╭─ Supplied material
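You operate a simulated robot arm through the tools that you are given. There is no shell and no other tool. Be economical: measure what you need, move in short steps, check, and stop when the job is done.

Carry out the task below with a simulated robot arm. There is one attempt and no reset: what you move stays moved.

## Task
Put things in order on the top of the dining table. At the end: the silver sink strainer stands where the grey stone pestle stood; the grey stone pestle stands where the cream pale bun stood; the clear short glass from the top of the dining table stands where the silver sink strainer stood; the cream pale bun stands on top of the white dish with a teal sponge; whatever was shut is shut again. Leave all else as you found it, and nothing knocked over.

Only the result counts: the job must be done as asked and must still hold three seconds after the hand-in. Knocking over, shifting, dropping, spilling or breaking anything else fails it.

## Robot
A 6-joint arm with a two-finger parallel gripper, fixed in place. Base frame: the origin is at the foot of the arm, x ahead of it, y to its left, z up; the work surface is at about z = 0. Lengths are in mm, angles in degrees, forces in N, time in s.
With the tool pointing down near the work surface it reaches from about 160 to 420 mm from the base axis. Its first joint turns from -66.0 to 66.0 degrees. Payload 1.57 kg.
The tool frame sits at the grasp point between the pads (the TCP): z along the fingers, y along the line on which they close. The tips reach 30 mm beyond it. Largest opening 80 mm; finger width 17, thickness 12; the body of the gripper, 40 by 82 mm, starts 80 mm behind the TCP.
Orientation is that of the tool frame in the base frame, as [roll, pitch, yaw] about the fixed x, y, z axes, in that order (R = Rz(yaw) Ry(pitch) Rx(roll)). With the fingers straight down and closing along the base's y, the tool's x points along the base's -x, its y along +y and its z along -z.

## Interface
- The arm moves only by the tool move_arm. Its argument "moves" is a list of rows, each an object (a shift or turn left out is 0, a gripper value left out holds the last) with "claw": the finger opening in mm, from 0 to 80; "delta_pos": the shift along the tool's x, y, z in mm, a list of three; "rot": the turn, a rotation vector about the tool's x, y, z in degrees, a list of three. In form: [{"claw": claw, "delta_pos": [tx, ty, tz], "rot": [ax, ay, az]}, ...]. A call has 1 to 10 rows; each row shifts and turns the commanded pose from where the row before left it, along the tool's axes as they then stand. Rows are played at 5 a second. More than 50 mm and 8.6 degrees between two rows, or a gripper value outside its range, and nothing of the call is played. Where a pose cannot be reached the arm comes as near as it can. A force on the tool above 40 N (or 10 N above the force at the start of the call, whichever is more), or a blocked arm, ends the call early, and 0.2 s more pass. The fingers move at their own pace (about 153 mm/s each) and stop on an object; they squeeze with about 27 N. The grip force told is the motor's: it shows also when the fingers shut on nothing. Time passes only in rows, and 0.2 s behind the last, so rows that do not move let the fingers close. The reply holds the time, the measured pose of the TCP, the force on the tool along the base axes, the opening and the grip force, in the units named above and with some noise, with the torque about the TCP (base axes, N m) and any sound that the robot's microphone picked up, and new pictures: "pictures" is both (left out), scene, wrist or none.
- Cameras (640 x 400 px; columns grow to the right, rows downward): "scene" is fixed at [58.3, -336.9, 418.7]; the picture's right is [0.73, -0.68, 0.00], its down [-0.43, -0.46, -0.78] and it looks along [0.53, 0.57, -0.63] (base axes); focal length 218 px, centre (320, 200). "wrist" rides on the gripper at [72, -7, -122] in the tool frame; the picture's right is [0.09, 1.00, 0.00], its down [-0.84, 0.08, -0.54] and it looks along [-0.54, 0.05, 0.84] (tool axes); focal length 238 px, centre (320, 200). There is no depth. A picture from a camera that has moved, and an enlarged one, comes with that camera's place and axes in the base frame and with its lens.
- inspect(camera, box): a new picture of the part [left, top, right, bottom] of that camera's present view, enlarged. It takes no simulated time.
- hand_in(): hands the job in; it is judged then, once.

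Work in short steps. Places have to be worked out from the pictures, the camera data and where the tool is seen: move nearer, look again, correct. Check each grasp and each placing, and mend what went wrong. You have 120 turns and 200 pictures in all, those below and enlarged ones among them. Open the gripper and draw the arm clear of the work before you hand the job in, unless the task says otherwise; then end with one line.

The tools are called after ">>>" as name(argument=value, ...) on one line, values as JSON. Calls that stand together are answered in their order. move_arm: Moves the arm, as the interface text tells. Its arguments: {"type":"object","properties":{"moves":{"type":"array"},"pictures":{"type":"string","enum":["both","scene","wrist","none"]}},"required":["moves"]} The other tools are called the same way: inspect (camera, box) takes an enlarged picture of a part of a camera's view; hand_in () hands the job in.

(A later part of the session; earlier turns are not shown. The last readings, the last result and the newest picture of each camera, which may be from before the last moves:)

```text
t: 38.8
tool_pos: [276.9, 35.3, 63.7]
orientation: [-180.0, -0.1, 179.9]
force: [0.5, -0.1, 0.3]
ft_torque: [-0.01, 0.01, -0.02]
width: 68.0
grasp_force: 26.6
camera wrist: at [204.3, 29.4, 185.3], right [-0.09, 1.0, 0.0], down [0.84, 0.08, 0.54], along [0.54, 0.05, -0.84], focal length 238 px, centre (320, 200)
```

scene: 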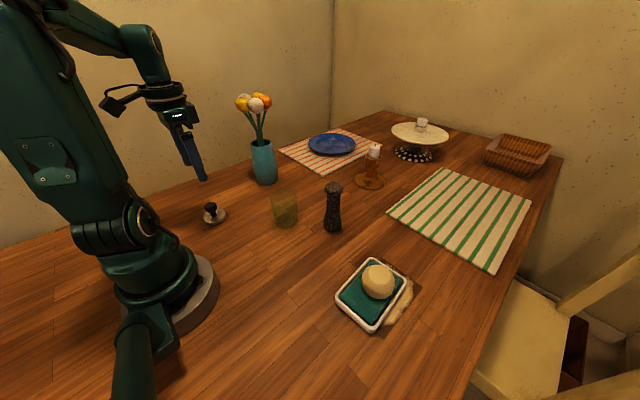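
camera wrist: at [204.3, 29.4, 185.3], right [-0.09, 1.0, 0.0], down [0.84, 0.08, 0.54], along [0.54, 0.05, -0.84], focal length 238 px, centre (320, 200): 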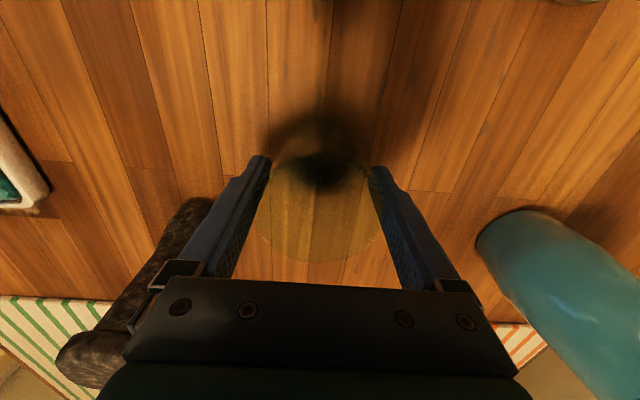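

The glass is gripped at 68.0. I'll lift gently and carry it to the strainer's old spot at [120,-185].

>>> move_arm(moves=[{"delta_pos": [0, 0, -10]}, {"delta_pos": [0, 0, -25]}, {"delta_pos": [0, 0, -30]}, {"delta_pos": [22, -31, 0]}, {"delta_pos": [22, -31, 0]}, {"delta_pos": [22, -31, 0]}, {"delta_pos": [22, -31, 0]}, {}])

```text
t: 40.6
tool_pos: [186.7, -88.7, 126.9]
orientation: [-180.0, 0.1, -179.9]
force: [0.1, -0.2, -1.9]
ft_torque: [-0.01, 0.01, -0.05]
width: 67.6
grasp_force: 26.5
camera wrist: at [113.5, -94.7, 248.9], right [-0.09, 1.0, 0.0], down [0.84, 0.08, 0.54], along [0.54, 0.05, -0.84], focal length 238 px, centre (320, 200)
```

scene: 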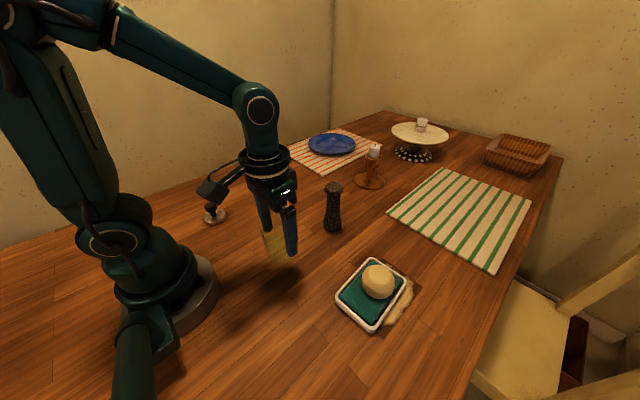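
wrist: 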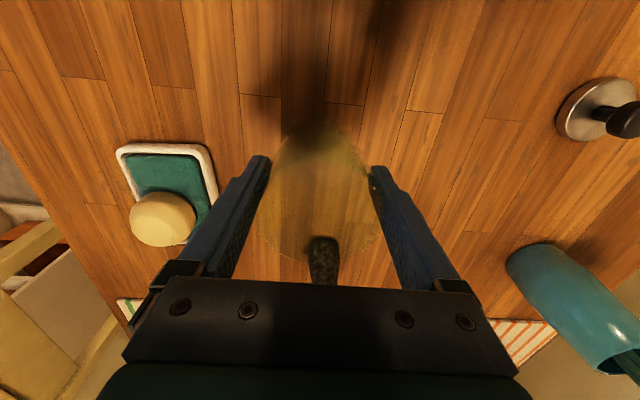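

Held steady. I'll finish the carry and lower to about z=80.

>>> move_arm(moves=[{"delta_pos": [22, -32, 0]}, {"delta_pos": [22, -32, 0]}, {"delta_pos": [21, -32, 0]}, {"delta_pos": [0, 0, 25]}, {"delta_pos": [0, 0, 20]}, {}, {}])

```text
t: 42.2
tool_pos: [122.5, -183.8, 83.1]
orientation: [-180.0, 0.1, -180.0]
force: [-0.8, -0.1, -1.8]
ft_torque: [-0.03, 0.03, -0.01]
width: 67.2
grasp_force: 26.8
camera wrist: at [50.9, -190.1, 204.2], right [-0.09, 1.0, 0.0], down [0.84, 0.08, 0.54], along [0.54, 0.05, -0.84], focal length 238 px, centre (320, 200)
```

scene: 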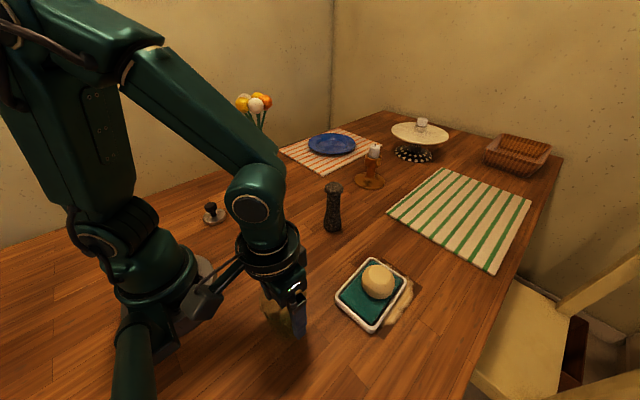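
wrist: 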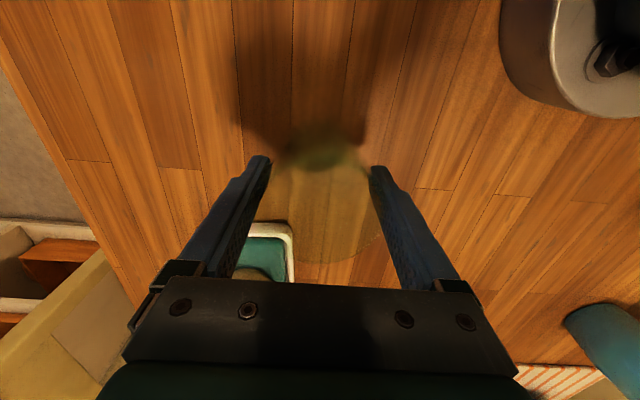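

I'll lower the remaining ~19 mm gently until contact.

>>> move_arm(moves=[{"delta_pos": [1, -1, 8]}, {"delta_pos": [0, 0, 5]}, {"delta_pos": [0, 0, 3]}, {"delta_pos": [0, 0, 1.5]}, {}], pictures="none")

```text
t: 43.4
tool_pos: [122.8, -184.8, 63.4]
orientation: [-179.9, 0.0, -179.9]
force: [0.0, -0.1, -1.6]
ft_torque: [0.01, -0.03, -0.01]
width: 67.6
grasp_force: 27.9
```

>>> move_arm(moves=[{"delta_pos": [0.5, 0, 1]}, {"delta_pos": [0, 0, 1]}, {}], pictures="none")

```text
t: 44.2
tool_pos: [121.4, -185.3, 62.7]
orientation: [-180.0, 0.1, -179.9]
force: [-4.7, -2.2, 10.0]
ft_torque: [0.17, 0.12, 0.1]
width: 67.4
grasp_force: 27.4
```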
╰─
╭─ Reading passage
146Mr and Mrs O'Donnell executed a two page document entitled "Irrevocable Authority to act as Co-ordinator & Project Manager" on the day of that meeting. It described itself as a formal agreement between Streetwise and Mr and Mrs O'Donnell and included the following:
"Streetwise, acting upon our behalf and in joint interest, will locate and purchase a "suitable" property in the greater Sydney area (NSW Australia) with the view of developing that site and selling for a profit.
...
Streetwise are to manage and coordinate the entire project on behalf and in joint interest with John and Gillian O'Donnell.
...
Streetwise will, whether through Streetwise Home & Investment Loans Pty Ltd or through an external financier, obtain necessary finance for the original purchase and construction of the proposed development.
...
All external costs including government statutory charges, legal, finance, construction costs as well as the financing of the borrowed funds, will be the responsibility of John and Gillian O'Donnell." (emphasis added)
147Consistent with what was stated in the letter, Mr and Mrs O'Donnell signed an irrevocable letter of intent and authority to act on 30 October 2002 conferring on Streetwise authority to obtain finance on their behalf. The letter recites that they would be proceeding with the purchase of a property at Narre Warren in Victoria with a purchase price of $261,000.00. Streetwise then procured finance on their behalf.
148On 10 January 2003 Mr and Mrs O'Donnell attended another meeting with the appellant. The appellant indicated that there were problems with the property at Botany. Instead he promoted the Seaforth development. Mr O'Donnell said the appellant stated the following:
"That the project would go ahead. All the monies were to be used for a joint venture development. [The appellant] gave us a project feasibility for a property in [address] in Seaforth."
(emphasis added)
149At the meeting they were provided with a project analysis for the property at Seaforth specifying the acquisition, development and construction costs together with the expected profit. The appellant advised them they "would have a share of 30 per cent" of the profit for the Seaforth development. The appellant stated that the loan monies would be transferred to Streetwise. Mr O'Donnell was then asked whether there was a discussion about what the loan monies would be used for and replied:
"Yes, the majority of the loan monies would be used for the joint venture development in Seaforth and some of it would be used towards the deposit as of the investment property in Melbourne (sic)."
╰─
● Given instruction: Give the reading passage once more, exactly.

● Exercise solution:
146Mr and Mrs O'Donnell executed a two page document entitled "Irrevocable Authority to act as Co-ordinator & Project Manager" on the day of that meeting. It described itself as a formal agreement between Streetwise and Mr and Mrs O'Donnell and included the following:
"Streetwise, acting upon our behalf and in joint interest, will locate and purchase a "suitable" property in the greater Sydney area (NSW Australia) with the view of developing that site and selling for a profit.
...
Streetwise are to manage and coordinate the entire project on behalf and in joint interest with John and Gillian O'Donnell.
...
Streetwise will, whether through Streetwise Home & Investment Loans Pty Ltd or through an external financier, obtain necessary finance for the original purchase and construction of the proposed development.
...
All external costs including government statutory charges, legal, finance, construction costs as well as the financing of the borrowed funds, will be the responsibility of John and Gillian O'Donnell." (emphasis added)
147Consistent with what was stated in the letter, Mr and Mrs O'Donnell signed an irrevocable letter of intent and authority to act on 30 October 2002 conferring on Streetwise authority to obtain finance on their behalf. The letter recites that they would be proceeding with the purchase of a property at Narre Warren in Victoria with a purchase price of $261,000.00. Streetwise then procured finance on their behalf.
148On 10 January 2003 Mr and Mrs O'Donnell attended another meeting with the appellant. The appellant indicated that there were problems with the property at Botany. Instead he promoted the Seaforth development. Mr O'Donnell said the appellant stated the following:
"That the project would go ahead. All the monies were to be used for a joint venture development. [The appellant] gave us a project feasibility for a property in [address] in Seaforth."
(emphasis added)
149At the meeting they were provided with a project analysis for the property at Seaforth specifying the acquisition, development and construction costs together with the expected profit. The appellant advised them they "would have a share of 30 per cent" of the profit for the Seaforth development. The appellant stated that the loan monies would be transferred to Streetwise. Mr O'Donnell was then asked whether there was a discussion about what the loan monies would be used for and replied:
"Yes, the majority of the loan monies would be used for the joint venture development in Seaforth and some of it would be used towards the deposit as of the investment property in Melbourne (sic)."